Collect all the lines that mention the word "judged".

>> START Data provided

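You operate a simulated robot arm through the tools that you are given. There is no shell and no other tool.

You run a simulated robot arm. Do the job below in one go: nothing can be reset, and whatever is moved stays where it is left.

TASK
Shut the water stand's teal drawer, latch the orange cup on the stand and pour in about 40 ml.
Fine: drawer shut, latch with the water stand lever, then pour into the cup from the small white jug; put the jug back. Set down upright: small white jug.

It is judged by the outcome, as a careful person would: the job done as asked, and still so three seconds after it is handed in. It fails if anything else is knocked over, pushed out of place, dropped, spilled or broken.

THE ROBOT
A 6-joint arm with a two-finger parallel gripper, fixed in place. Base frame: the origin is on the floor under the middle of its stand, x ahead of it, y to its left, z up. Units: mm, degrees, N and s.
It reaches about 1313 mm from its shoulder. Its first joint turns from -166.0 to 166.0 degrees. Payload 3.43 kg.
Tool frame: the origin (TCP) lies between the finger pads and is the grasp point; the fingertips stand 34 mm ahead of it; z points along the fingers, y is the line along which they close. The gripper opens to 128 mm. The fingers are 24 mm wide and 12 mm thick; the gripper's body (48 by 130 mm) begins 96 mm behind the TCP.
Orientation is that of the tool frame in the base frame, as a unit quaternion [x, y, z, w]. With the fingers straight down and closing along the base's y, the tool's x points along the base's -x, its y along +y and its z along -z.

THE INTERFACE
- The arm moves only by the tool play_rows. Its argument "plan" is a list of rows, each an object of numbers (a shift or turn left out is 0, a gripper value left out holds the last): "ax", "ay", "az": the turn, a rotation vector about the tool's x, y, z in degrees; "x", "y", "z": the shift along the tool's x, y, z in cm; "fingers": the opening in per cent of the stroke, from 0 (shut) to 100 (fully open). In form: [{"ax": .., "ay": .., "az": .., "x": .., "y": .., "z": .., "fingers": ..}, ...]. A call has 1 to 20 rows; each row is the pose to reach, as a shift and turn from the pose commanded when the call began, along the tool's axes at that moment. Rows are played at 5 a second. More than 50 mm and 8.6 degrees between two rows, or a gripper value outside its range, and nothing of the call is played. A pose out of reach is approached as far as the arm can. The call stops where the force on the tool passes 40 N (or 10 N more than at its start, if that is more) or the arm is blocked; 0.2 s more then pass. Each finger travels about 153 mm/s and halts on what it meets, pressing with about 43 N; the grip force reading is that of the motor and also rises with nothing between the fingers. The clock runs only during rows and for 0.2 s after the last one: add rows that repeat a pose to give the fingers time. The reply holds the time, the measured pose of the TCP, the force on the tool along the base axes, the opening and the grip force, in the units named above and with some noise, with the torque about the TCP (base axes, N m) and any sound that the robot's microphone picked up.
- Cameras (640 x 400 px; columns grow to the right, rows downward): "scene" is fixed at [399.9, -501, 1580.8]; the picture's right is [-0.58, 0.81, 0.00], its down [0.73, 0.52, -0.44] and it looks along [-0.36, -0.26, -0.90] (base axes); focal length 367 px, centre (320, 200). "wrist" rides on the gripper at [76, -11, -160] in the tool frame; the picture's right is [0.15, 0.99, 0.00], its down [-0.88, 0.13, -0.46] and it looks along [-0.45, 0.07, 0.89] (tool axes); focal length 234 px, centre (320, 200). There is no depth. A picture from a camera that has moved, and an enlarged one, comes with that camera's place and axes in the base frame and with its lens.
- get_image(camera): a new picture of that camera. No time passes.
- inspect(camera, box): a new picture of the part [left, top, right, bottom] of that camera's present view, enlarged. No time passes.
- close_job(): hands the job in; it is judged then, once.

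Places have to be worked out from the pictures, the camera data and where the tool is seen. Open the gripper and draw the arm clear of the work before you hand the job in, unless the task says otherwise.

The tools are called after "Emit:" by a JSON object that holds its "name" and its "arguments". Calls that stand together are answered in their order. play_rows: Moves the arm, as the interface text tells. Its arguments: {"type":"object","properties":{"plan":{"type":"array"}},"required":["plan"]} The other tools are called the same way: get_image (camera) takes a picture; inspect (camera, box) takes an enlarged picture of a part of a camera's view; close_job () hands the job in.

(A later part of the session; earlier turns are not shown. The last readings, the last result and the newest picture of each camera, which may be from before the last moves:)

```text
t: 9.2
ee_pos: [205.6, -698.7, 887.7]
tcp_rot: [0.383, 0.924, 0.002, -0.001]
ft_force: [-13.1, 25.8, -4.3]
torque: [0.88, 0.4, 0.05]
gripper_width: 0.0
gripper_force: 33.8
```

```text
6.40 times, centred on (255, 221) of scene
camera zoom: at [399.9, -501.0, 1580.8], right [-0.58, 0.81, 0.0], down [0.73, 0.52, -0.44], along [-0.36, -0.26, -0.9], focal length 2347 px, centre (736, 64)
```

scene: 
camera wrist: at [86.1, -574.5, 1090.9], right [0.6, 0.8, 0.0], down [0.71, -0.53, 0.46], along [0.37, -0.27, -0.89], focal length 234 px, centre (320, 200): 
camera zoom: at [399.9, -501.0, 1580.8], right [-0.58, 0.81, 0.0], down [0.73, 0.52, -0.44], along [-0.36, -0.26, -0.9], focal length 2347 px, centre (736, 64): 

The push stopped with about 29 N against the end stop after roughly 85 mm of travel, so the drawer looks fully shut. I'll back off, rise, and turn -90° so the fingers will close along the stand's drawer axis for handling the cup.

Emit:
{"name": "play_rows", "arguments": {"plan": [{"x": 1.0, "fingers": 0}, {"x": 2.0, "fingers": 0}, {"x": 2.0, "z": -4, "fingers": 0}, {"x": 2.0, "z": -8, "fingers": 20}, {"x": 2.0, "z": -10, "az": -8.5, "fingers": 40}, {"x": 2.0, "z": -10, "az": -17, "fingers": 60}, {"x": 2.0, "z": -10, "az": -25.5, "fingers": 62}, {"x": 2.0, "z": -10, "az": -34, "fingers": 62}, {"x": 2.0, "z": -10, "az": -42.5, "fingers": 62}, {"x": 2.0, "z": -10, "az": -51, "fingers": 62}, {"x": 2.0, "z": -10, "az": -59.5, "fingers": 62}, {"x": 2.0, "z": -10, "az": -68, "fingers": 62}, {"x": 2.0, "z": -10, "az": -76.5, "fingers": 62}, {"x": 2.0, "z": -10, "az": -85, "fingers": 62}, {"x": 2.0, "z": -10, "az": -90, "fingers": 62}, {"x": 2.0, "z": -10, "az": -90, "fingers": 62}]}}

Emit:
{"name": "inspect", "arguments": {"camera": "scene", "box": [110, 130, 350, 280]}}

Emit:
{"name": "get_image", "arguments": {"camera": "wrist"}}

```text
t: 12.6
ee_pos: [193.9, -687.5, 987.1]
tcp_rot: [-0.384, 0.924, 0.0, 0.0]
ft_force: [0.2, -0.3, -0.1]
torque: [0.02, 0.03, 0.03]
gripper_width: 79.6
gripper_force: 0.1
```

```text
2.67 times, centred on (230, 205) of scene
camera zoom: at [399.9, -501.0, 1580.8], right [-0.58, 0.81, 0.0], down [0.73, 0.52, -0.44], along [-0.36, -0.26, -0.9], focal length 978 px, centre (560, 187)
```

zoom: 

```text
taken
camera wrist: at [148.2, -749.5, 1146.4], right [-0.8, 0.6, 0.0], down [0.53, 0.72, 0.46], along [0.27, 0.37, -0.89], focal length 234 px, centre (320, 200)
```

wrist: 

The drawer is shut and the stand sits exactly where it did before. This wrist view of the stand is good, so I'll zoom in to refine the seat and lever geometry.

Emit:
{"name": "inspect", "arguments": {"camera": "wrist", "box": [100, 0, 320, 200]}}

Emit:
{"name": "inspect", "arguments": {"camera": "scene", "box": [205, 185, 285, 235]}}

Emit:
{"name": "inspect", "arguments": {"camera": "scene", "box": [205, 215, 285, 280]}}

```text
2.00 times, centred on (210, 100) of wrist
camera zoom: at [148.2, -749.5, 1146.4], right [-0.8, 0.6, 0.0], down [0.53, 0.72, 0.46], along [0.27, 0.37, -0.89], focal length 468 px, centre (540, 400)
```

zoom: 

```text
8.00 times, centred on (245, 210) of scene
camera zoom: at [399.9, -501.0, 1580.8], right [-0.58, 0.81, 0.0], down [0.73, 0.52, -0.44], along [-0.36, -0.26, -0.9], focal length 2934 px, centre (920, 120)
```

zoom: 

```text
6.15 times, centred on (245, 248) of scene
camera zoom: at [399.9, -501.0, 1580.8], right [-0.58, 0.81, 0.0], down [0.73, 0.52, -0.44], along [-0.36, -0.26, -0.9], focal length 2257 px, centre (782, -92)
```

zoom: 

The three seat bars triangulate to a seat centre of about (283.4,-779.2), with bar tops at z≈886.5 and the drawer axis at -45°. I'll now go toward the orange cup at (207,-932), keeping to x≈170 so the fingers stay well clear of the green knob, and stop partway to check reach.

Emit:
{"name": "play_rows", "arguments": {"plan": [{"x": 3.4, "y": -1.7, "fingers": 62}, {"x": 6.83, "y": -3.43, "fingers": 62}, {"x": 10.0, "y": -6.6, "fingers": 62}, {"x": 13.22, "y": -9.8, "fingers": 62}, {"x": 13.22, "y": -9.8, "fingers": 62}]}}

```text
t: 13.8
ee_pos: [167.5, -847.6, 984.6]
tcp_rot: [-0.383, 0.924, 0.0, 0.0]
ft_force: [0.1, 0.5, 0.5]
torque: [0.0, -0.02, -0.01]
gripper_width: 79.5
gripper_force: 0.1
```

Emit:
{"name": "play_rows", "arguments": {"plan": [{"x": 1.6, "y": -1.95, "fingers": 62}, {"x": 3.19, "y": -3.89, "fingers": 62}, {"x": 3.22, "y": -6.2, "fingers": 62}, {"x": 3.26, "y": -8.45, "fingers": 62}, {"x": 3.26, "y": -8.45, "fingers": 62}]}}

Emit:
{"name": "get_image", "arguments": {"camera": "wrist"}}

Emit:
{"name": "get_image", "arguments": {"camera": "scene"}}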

>> END Data provided

=== Solution for this exercise ===
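It is judged by the outcome, as a careful person would: the job done as asked, and still so three seconds after it is handed in. It fails if anything else is knocked over, pushed out of place, dropped, spilled or broken.
- close_job(): hands the job in; it is judged then, once.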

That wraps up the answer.